Linking tourism and Economics

The obvious link between tourism and Economics is large contribution that tourism activities make to the economy. Globally, the tourism sector is expected to grow by 4-5% in 2012, reaching one billion tourist arrivals. In South Africa the sector contributes approximately 7% of GDP. In contrast, mining contributes about 9% and manufacturing around 15%. The sector employs more that 1.1 million people.

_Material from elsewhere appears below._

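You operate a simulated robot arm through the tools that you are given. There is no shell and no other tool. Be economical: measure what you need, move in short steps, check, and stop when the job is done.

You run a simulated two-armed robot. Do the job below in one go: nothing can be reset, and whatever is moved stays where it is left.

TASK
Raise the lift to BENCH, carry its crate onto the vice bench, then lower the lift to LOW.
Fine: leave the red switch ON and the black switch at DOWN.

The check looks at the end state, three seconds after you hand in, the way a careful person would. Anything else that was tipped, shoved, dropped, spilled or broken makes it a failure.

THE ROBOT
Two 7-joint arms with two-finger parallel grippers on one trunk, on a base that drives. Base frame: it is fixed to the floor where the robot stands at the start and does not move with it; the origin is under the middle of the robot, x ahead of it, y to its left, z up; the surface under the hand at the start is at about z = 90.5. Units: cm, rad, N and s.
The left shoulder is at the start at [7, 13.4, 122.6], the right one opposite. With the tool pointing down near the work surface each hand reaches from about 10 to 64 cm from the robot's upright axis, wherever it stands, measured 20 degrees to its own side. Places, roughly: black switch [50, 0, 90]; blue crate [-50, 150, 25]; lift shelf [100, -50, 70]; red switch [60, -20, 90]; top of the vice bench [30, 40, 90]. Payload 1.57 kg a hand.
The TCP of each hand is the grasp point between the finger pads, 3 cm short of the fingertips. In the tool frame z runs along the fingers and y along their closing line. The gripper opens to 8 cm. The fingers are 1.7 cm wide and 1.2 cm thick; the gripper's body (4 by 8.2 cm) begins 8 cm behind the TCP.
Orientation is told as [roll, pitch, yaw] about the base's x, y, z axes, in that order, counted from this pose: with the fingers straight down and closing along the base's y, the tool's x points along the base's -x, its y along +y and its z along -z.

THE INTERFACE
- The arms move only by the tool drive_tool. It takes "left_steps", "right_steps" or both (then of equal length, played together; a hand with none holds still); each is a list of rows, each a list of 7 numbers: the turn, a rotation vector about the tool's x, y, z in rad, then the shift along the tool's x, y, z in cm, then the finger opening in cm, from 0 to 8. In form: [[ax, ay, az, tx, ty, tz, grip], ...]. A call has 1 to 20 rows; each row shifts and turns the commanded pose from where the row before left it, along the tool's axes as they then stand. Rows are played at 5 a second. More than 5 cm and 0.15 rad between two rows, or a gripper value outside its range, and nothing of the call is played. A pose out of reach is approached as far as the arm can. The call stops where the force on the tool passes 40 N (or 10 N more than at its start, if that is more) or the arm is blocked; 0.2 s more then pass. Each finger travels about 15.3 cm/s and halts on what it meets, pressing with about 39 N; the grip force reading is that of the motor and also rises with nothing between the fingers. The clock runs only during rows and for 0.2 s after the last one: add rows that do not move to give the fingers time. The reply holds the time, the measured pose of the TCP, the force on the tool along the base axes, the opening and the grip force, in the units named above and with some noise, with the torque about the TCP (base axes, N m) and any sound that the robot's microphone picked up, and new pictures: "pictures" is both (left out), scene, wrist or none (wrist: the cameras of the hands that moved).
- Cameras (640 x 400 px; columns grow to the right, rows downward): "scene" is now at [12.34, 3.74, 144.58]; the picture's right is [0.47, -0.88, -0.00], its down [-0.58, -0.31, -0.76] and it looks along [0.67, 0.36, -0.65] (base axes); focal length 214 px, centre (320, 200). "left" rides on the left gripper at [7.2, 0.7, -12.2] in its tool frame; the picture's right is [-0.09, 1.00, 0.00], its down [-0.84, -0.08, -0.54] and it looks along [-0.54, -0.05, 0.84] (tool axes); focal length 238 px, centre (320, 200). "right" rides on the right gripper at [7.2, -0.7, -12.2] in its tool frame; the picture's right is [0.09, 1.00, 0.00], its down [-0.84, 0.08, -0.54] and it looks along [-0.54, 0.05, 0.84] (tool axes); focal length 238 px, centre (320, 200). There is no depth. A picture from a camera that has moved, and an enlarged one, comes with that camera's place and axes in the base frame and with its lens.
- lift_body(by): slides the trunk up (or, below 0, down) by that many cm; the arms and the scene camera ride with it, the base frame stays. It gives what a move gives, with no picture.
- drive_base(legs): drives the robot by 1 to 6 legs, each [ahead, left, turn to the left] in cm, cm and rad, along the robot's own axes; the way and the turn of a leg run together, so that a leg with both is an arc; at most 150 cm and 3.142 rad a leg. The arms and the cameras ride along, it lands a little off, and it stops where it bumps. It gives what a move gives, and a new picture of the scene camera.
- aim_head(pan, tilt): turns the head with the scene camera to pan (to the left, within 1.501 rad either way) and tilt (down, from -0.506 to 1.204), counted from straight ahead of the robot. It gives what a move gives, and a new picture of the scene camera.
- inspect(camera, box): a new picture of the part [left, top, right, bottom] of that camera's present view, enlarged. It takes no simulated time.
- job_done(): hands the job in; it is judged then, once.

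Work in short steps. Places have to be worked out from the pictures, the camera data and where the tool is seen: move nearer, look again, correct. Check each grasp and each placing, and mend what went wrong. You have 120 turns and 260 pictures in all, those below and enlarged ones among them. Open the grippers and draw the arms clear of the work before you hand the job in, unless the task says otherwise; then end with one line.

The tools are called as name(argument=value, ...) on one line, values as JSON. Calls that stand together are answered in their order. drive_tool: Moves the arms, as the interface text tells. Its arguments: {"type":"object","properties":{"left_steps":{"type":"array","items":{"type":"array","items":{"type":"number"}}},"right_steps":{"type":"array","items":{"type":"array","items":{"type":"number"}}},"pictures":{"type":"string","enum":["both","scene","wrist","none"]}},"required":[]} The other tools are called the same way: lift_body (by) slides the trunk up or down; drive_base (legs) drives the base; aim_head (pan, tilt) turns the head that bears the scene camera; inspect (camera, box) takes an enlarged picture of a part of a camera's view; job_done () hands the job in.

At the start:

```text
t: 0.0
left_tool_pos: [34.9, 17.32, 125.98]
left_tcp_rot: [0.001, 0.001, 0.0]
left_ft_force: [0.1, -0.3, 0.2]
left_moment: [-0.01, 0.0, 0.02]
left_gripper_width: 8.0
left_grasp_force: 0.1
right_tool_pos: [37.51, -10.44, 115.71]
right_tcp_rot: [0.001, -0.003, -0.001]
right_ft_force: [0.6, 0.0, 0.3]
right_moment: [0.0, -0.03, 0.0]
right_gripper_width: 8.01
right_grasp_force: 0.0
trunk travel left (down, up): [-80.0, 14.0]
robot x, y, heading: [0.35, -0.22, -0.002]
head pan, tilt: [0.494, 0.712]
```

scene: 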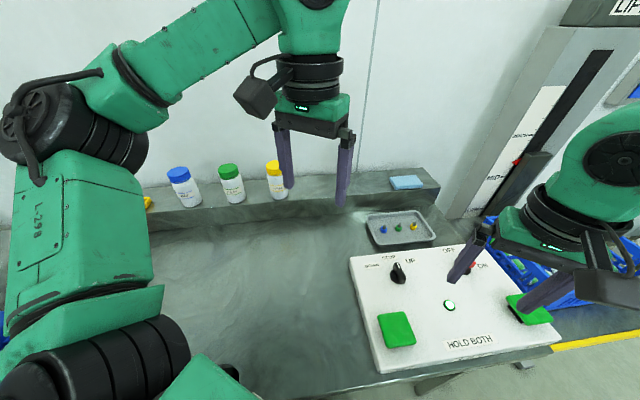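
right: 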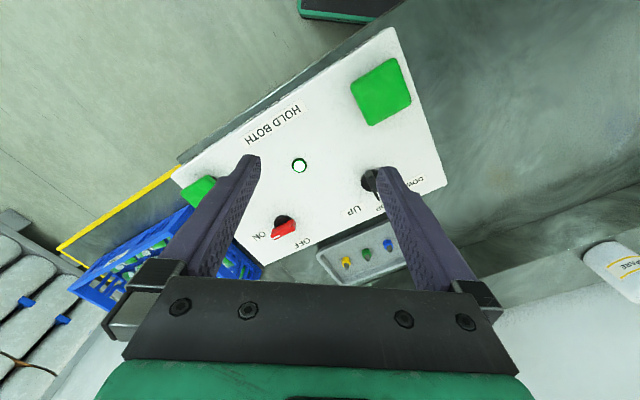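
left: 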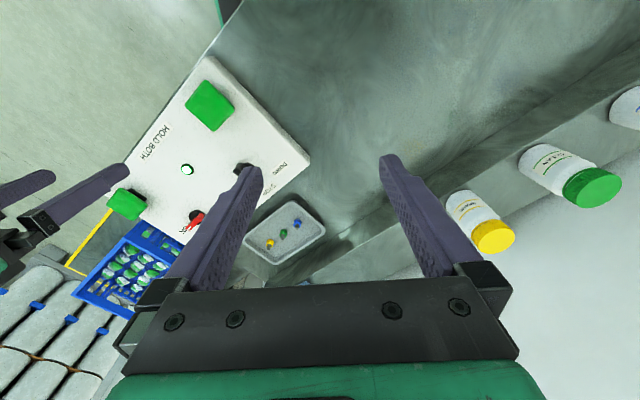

Our research is concerned with different aspects of tourism and economics. The work presented at the forecasting workshop showed that tourism demand can be sensitive to changes in prices and income. Prof Egon Smeral showed that the business cycle is important. When an economic slowdown puts pressure on consumers’ budgets, people swap foreign trips for domestic vacations. In a recovery this can quickly switch around as people raise their expenses to their former levels, “vacationing with the Joneses”.The issue of the price competitiveness of South African destinations was raised by Dr Lindie du Plessis. Local tourists can easily be priced out of the market and SME entrepreneurs in the accommodation market find it hard to survive. The results of her research suggest significant price disparities exist, with a spread of 95% between the grading levels of 2-star, 3-star, 4-star and 5-star Hotel establishments. She argued that managers in the accommodation market need greater understanding of the  grading status of establishments and other factors that play a role in setting prices that promote profitability and sustain competitiveness.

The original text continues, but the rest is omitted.